Entries shown
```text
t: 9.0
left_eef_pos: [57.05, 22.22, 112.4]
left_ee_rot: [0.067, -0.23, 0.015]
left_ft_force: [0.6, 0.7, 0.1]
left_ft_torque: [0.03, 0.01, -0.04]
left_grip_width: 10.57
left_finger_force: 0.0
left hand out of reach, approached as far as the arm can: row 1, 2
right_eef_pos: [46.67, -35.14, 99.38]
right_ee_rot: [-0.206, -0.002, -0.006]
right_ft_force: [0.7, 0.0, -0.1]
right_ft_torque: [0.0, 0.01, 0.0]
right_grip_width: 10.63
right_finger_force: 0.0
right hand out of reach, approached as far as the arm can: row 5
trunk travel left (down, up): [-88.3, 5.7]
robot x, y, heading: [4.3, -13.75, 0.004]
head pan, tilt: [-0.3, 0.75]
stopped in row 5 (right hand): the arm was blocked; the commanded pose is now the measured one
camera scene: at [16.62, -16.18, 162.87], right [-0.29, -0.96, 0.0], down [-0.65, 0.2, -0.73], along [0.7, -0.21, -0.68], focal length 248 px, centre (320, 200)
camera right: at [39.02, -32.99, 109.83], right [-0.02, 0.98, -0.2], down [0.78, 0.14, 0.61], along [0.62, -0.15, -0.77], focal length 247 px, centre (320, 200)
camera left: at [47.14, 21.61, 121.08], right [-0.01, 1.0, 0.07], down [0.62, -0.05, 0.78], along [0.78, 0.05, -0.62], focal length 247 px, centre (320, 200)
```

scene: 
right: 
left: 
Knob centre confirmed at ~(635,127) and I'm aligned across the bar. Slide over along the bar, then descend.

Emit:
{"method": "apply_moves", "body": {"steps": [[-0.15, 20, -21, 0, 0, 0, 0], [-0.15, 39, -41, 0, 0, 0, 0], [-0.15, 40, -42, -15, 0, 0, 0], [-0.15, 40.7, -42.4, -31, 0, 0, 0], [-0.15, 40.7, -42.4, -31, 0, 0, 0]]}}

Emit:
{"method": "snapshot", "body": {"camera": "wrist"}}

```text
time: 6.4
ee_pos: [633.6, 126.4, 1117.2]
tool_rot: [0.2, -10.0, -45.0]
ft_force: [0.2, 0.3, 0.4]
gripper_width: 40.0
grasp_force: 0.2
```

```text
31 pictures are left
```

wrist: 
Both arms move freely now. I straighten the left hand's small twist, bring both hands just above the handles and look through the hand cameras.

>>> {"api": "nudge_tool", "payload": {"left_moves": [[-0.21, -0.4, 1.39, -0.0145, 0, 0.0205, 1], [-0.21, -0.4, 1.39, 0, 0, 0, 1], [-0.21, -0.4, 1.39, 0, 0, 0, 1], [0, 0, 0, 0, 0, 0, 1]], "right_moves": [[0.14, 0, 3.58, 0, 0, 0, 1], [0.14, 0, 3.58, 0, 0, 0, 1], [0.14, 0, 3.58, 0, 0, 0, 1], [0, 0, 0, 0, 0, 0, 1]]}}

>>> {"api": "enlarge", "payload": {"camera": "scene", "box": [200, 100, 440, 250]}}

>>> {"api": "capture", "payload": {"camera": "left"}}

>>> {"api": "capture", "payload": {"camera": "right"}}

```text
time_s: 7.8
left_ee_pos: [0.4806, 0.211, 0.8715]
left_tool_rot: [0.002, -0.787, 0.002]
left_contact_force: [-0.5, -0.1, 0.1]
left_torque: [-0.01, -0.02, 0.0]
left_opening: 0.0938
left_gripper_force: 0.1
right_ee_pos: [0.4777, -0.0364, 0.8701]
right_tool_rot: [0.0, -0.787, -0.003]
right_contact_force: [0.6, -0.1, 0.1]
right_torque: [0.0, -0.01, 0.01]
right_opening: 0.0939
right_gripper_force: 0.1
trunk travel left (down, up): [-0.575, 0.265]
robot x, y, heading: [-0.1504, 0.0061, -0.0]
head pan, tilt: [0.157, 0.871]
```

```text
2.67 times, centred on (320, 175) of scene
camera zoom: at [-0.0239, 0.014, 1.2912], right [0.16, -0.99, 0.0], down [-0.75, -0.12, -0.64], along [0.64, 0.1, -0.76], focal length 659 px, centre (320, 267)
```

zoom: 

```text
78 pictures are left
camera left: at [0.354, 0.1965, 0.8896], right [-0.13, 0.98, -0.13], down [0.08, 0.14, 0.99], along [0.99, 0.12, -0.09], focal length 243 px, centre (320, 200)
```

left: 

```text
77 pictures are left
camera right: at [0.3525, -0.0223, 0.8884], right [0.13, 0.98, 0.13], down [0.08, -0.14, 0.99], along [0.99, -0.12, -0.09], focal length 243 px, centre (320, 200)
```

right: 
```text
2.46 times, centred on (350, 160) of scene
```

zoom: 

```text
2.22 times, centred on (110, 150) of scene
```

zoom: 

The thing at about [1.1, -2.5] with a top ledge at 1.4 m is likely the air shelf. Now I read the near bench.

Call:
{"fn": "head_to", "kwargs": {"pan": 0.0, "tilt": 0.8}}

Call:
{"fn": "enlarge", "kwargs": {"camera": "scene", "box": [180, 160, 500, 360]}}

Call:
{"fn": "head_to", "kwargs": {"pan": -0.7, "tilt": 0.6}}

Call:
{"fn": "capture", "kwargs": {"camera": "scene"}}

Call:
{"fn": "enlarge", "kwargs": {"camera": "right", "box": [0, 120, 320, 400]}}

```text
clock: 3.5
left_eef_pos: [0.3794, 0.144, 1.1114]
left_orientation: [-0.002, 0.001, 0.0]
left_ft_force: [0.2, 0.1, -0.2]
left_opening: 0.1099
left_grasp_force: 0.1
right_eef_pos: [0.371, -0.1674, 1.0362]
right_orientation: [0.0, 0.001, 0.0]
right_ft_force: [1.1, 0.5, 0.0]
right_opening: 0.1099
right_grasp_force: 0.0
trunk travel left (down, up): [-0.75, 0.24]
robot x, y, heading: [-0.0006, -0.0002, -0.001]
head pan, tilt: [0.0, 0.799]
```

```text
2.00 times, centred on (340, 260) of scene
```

Stated exercise
Repeat the data above, word for word.

Result for this exercise
```text
t: 9.0
left_eef_pos: [57.05, 22.22, 112.4]
left_ee_rot: [0.067, -0.23, 0.015]
left_ft_force: [0.6, 0.7, 0.1]
left_ft_torque: [0.03, 0.01, -0.04]
left_grip_width: 10.57
left_finger_force: 0.0
left hand out of reach, approached as far as the arm can: row 1, 2
right_eef_pos: [46.67, -35.14, 99.38]
right_ee_rot: [-0.206, -0.002, -0.006]
right_ft_force: [0.7, 0.0, -0.1]
right_ft_torque: [0.0, 0.01, 0.0]
right_grip_width: 10.63
right_finger_force: 0.0
right hand out of reach, approached as far as the arm can: row 5
trunk travel left (down, up): [-88.3, 5.7]
robot x, y, heading: [4.3, -13.75, 0.004]
head pan, tilt: [-0.3, 0.75]
stopped in row 5 (right hand): the arm was blocked; the commanded pose is now the measured one
camera scene: at [16.62, -16.18, 162.87], right [-0.29, -0.96, 0.0], down [-0.65, 0.2, -0.73], along [0.7, -0.21, -0.68], focal length 248 px, centre (320, 200)
camera right: at [39.02, -32.99, 109.83], right [-0.02, 0.98, -0.2], down [0.78, 0.14, 0.61], along [0.62, -0.15, -0.77], focal length 247 px, centre (320, 200)
camera left: at [47.14, 21.61, 121.08], right [-0.01, 1.0, 0.07], down [0.62, -0.05, 0.78], along [0.78, 0.05, -0.62], focal length 247 px, centre (320, 200)
```

scene: 
right: 
left: 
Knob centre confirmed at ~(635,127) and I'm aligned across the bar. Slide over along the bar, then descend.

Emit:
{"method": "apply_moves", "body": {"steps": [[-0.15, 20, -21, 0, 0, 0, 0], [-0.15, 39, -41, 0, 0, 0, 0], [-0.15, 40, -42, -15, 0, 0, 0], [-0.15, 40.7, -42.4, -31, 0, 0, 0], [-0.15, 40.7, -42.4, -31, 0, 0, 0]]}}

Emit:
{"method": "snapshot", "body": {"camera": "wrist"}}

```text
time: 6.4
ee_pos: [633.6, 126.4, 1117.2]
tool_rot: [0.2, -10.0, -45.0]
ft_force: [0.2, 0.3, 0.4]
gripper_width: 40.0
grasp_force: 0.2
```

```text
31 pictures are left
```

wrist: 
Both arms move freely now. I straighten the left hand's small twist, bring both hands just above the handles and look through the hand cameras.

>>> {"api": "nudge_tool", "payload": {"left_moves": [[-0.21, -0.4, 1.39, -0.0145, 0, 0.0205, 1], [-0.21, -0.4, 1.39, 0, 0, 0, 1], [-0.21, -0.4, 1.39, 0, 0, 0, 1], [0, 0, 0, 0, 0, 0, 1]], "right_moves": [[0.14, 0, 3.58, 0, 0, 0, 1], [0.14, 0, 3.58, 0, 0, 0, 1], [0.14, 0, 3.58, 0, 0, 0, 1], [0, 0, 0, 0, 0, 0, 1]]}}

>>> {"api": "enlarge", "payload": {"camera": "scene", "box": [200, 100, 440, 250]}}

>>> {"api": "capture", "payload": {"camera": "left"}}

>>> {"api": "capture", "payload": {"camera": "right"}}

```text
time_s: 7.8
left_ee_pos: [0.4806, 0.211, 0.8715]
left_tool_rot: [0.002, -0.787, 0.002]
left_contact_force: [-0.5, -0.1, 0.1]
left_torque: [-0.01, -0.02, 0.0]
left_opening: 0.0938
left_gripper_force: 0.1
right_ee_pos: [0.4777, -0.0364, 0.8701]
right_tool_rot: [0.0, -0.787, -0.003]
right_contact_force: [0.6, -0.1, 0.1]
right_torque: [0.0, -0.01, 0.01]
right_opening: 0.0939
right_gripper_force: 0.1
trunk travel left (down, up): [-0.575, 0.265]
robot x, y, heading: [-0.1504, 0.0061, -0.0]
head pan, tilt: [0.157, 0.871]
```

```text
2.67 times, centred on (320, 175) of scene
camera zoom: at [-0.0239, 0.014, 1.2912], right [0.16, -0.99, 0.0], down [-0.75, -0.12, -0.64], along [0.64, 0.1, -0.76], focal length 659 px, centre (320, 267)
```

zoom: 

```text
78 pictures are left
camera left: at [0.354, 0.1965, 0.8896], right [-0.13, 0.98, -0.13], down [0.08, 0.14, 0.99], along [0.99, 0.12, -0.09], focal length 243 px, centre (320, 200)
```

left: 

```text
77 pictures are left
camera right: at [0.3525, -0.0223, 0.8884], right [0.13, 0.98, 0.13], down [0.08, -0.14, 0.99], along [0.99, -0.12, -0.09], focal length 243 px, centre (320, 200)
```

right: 
```text
2.46 times, centred on (350, 160) of scene
```

zoom: 

```text
2.22 times, centred on (110, 150) of scene
```

zoom: 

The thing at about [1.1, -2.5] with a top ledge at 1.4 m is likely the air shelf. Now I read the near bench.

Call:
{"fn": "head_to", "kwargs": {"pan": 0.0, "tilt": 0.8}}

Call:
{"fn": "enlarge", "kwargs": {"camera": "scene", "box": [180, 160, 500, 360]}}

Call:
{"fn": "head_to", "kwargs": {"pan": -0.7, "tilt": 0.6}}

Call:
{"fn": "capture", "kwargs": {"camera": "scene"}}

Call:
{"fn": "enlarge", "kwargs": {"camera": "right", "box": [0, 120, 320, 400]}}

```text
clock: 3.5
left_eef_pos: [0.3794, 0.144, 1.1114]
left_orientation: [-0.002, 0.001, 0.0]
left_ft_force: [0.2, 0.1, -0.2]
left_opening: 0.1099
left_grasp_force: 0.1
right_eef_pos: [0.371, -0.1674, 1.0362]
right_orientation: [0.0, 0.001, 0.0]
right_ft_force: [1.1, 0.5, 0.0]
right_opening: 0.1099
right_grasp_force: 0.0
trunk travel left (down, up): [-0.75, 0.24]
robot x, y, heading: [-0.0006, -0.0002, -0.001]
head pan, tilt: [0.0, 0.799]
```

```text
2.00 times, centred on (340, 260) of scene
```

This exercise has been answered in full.